Committee Experts asked about the dissemination of the Convention amidst the plurality of languages spoken and high illiteracy levels, and about the harmonization of the Convention with the provisions of customary law. Experts noted the institutional structures and national policies geared towards children’s rights and asked how were priorities set, in terms of resource allocation, to sectors and specific activities, and particularly to children’s rights. The Committee was concerned about the situation of children with disabilities who suffered discrimination and violence; about the situation of girls who were deprived of their right to education and were victims of harmful traditional practices; and about widespread physical and sexual violence against children. Child labour was also an issue of concern and Experts inquired about measures to ensure the return of children to school and penalties for those employing children.

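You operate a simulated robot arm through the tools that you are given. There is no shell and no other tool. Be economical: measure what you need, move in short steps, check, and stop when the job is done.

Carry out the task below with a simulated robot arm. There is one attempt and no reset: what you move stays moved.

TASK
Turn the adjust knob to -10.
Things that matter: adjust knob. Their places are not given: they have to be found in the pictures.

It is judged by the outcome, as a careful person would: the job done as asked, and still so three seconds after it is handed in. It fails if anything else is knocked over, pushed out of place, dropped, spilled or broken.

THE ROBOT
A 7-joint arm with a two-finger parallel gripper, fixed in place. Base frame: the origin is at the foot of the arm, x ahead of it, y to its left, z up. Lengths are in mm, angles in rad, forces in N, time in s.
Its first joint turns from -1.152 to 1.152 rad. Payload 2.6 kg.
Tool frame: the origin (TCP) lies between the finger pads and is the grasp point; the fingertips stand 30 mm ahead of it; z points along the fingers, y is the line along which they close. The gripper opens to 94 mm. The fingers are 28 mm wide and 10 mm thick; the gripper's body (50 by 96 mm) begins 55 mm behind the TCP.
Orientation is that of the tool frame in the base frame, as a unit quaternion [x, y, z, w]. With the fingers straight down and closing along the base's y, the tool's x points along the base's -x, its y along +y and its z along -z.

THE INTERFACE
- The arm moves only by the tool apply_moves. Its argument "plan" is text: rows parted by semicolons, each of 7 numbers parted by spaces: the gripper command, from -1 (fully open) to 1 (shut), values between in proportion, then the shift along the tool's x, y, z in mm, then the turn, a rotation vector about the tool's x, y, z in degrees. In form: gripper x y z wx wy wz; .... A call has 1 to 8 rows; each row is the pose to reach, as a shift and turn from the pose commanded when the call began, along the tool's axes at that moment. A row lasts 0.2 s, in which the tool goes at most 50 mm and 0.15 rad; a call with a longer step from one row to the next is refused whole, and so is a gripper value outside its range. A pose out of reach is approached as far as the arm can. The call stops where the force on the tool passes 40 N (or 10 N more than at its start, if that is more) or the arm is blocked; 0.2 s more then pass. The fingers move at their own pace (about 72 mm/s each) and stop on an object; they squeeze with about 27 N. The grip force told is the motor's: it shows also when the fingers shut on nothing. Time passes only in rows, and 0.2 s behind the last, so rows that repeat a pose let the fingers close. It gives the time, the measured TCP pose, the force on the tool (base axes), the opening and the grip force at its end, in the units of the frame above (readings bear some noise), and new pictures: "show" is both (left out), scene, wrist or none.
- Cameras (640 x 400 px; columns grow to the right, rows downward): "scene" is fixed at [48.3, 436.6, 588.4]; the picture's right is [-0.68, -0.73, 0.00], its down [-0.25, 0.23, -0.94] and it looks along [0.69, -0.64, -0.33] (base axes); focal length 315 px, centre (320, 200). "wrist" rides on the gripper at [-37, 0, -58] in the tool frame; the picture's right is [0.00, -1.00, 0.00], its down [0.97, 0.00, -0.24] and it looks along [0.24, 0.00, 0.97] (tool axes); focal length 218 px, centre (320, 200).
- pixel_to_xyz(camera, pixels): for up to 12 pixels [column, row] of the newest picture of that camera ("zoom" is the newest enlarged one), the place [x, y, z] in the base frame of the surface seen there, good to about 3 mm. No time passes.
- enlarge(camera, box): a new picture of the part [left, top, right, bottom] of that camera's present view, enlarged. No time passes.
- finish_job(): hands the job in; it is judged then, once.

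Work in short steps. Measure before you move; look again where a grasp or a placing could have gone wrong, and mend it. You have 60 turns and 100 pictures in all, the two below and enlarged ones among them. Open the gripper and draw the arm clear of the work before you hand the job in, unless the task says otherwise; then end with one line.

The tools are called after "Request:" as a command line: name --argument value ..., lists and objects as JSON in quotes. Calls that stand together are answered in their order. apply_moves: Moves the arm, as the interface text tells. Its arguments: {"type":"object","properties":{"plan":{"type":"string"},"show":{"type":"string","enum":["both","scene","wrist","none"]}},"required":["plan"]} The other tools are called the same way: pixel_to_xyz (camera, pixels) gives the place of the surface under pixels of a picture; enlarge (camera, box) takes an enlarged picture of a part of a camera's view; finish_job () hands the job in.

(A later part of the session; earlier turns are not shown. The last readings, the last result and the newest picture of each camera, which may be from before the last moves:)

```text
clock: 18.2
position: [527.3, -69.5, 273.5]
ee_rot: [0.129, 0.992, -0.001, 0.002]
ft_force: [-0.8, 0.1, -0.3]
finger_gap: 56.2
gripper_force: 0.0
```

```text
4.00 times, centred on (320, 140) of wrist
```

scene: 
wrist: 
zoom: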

Responding to the comments and questions, the delegation said that Guinea-Bissau would develop a comprehensive Code on the Protection of Children that would ensure that the provisions of the Convention were integrated into national legislation. However, given existing resource constraints, it was hard to say when this draft would be in place. The relationship between civil and customary law was very sensitive. Customary law was respected if it adhered to the principle of best interest of a person; however, the provisions of civil law prevailed in case of conflict. Legislation considered sexual violence against children on the basis of bodily harm and that was why sentences for perpetrators were rather lenient.

In his closing remarks, Mr. Alves reiterated Guinea-Bissau’s commitment to respond to all the questions asked by Experts, with a view to improving the situation of the rights of children in the country.

Aseil Al-Shehail, Committee Co-Rapporteur for the report of Guinea Bissau, noted that challenges, such as the lack of financial resources and low human resource capacity, represented the main obstacles for reaching the goal.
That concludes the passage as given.